Task directions —
Every line with the word "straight" in it should be extracted from the data that follows.

Information shown —
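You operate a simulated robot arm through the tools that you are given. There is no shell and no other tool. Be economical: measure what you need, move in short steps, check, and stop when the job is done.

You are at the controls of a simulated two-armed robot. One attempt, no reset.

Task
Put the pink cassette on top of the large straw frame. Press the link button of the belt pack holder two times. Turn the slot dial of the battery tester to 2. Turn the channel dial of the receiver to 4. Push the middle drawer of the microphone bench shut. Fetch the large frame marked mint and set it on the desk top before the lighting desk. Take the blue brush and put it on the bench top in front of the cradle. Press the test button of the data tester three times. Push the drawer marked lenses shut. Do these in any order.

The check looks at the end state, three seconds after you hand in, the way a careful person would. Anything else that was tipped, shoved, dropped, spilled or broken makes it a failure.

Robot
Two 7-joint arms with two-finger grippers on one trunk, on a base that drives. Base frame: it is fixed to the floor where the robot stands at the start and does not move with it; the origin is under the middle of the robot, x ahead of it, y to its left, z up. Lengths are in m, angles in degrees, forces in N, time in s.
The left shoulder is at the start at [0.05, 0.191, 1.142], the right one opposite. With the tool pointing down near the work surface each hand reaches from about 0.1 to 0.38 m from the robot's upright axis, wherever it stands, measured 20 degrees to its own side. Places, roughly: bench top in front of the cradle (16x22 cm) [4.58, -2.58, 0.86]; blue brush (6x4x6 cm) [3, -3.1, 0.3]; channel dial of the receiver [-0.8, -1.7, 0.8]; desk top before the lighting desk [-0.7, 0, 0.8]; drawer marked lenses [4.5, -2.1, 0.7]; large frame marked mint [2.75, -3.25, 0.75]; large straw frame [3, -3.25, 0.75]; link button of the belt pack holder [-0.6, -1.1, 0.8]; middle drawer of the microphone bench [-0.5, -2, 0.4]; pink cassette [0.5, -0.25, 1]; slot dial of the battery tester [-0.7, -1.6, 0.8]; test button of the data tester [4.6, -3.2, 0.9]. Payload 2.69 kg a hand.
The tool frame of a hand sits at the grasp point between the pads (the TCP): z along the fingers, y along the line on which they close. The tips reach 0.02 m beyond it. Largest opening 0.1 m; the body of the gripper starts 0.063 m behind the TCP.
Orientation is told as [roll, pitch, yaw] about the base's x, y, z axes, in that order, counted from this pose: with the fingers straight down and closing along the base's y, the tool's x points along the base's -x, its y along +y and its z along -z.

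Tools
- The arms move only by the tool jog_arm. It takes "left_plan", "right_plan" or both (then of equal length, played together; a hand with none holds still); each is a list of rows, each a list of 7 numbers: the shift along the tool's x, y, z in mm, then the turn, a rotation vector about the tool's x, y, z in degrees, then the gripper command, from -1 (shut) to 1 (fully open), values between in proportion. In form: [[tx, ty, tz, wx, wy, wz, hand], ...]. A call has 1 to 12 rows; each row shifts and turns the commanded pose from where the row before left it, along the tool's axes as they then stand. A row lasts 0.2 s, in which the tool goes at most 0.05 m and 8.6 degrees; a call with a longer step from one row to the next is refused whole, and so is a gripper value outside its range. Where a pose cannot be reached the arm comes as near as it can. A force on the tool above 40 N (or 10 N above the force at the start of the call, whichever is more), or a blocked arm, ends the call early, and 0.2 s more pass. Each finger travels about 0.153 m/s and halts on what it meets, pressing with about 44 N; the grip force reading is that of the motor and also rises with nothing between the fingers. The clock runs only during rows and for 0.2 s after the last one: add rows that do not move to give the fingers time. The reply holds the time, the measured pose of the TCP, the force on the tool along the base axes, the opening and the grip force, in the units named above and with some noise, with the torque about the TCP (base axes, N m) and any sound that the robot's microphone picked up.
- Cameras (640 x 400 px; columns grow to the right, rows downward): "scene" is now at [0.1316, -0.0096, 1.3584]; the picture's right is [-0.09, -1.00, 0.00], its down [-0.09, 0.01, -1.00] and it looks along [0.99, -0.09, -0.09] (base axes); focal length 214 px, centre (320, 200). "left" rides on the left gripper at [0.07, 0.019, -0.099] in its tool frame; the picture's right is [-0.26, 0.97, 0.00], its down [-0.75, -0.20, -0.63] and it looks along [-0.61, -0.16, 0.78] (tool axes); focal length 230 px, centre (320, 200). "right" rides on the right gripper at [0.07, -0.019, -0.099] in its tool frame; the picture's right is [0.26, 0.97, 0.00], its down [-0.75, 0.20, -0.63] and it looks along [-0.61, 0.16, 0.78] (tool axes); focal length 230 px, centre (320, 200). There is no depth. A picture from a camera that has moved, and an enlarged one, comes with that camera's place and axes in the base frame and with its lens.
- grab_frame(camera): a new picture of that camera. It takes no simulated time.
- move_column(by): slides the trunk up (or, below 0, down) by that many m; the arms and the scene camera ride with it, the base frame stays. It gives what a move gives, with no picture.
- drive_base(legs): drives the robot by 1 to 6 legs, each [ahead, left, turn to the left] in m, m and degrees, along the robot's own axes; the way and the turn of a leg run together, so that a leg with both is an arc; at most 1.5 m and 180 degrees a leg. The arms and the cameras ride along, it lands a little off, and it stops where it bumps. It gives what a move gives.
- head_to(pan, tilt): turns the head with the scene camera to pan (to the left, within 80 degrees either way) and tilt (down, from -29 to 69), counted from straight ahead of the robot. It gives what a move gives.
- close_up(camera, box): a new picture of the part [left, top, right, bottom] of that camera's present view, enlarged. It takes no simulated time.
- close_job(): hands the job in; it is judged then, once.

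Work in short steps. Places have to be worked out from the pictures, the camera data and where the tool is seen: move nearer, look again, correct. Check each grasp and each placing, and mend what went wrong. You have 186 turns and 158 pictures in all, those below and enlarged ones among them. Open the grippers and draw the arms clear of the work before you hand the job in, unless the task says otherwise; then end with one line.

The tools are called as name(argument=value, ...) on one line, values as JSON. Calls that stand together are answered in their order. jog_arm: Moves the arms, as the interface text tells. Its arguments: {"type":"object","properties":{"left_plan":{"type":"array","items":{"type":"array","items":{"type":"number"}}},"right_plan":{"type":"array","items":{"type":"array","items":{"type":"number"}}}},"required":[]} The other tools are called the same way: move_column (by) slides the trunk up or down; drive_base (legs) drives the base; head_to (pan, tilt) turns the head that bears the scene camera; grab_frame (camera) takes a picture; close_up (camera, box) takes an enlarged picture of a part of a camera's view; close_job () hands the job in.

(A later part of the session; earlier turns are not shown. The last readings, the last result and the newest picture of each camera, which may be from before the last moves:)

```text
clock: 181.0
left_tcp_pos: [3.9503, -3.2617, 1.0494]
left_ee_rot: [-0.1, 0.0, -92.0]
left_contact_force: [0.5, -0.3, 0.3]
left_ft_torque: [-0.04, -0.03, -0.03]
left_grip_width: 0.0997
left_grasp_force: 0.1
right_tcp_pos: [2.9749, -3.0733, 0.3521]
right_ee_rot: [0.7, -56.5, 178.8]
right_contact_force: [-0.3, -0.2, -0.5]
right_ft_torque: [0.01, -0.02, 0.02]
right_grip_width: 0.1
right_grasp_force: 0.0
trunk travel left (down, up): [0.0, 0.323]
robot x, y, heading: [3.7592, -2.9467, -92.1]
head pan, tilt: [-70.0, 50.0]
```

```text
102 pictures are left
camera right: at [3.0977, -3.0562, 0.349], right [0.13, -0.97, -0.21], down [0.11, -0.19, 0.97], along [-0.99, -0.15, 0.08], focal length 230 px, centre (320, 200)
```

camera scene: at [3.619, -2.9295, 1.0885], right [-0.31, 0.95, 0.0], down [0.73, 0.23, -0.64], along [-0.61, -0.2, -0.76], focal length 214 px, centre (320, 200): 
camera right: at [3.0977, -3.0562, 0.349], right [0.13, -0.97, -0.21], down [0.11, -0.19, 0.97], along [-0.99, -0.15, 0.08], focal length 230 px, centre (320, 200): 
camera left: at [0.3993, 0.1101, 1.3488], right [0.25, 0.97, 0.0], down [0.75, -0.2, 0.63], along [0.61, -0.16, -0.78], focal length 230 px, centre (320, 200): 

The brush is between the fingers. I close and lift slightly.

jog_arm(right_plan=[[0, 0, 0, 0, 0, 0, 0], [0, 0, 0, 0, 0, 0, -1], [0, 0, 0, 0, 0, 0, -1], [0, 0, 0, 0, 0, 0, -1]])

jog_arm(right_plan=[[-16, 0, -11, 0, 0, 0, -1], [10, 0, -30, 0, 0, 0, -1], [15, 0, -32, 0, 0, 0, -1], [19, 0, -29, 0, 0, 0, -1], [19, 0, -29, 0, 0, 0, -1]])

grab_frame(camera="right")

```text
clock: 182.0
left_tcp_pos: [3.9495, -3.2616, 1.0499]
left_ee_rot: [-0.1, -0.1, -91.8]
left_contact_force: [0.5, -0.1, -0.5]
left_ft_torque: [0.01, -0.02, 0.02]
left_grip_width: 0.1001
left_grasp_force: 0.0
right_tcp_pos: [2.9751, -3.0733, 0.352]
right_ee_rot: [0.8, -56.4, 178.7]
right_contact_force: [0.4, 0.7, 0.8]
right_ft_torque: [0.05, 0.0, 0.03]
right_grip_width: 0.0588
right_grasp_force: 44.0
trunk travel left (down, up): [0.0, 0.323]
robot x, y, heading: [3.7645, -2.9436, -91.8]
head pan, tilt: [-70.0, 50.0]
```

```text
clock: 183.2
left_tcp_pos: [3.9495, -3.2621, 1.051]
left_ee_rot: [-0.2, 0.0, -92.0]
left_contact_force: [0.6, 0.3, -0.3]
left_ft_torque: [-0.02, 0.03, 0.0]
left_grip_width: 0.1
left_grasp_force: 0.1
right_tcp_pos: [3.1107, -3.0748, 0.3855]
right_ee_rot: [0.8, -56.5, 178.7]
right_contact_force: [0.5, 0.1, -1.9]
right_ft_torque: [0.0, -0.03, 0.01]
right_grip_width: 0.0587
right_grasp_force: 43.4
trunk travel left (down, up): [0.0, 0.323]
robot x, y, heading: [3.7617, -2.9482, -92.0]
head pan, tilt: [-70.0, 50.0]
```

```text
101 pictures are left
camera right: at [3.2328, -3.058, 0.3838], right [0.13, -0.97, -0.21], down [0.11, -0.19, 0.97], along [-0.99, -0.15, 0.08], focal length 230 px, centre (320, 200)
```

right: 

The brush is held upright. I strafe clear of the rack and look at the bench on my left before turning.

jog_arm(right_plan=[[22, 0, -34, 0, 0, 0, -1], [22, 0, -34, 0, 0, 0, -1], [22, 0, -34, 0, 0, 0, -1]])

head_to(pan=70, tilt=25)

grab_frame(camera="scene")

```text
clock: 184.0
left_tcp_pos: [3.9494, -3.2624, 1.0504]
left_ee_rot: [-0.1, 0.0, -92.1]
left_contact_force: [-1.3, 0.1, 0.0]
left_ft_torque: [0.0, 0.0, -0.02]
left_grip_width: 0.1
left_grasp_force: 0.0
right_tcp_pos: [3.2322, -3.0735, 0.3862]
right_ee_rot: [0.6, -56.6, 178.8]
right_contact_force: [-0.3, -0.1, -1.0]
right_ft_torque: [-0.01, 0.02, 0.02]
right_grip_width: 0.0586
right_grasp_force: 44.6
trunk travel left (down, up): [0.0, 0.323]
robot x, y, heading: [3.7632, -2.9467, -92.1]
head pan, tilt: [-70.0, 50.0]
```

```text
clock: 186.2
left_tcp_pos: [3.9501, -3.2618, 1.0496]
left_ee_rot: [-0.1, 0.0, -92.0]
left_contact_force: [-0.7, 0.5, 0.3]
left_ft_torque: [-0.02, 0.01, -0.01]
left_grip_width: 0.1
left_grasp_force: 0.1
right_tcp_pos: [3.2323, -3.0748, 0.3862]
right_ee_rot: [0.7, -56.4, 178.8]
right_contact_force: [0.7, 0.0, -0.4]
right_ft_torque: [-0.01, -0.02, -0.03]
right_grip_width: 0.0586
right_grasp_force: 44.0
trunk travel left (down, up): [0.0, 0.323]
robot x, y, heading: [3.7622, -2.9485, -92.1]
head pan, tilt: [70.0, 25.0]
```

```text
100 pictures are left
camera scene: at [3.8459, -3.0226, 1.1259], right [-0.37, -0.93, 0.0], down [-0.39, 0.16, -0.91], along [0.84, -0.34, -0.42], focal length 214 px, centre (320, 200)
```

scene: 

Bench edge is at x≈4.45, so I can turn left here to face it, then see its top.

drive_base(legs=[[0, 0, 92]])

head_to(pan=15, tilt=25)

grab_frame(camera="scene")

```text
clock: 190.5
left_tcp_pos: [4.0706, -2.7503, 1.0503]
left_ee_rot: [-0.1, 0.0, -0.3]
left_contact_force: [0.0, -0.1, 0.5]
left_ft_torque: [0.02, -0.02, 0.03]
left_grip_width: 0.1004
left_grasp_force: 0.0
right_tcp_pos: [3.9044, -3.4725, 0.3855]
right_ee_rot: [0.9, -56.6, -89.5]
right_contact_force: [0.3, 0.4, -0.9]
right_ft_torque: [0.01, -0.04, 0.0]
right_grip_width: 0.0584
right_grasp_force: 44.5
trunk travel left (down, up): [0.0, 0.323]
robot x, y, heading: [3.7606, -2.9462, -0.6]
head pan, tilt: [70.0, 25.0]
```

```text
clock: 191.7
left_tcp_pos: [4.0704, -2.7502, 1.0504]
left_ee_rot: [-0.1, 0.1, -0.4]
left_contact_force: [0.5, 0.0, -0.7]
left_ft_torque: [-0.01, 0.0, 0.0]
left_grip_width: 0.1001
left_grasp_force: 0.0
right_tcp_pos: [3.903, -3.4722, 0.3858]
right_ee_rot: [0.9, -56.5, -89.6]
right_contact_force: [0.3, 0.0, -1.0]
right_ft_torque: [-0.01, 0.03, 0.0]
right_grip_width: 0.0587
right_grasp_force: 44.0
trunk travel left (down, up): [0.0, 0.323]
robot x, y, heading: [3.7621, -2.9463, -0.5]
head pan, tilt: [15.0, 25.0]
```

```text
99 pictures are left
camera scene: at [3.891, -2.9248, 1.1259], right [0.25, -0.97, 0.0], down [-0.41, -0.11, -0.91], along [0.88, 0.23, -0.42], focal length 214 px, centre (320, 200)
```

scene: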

Task output —
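Orientation is told as [roll, pitch, yaw] about the base's x, y, z axes, in that order, counted from this pose: with the fingers straight down and closing along the base's y, the tool's x points along the base's -x, its y along +y and its z along -z.
- head_to(pan, tilt): turns the head with the scene camera to pan (to the left, within 80 degrees either way) and tilt (down, from -29 to 69), counted from straight ahead of the robot. It gives what a move gives.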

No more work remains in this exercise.